I need to better understand the concept of negative expenditure in UK public spending. The definition says
Receipts classified as negative public expenditure receipts are netted off, and hence reduce levels of total public spending. The most common examples are payments for goods and services. However negative PE receipts also include: royalties, income from insurance payments, guarantee fees and income from rent of buildings (but not land).
More on page 11 of this paper.
For example in the 2015 UK Budget's Total Managed Expenditure is £765bn, where the HM Treasury spending is -£43bn, because HM Treasury earned more than it spent in that period, and the sum of all other departments is 765+43=£808bn. My question is, what do we say is the "size" of the government budget? The government physically spent more than 765, they just did not financed all of it from tax revenue, that is all.

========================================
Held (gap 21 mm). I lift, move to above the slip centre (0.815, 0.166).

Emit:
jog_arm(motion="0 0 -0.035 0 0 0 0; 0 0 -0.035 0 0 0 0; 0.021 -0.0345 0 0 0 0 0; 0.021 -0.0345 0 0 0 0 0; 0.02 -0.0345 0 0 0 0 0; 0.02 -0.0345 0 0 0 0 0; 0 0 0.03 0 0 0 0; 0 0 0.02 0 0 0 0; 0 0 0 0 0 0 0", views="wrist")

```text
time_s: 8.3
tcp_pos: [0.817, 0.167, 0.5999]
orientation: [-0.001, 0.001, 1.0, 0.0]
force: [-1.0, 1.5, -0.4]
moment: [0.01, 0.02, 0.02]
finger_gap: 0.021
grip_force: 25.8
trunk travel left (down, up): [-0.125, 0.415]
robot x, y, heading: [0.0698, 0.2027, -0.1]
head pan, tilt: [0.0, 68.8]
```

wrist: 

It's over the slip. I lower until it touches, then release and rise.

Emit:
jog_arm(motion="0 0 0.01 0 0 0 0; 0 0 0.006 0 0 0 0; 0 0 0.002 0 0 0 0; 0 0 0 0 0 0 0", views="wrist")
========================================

The problem becomes much more exposed if we look at one of the state agencies the Agriculture & Horticulture Development Board. It receives only £1.2M from the government budget but then it "earns" another £57.4M from Levies that enters the budget on the spending side as -57.4 and the total expenditures I see are over £66.3M. But in their annual report they reffer to it as
The total 2014/15 income was £66.746
Apparently Total Income and Total Managed Expenditure are two very different things. What we say is the "size" of the budget? If we nett off the negative expenditures then the budget of this agency is only £1.2M but that is misleading, isn't it? What is the correct terminology?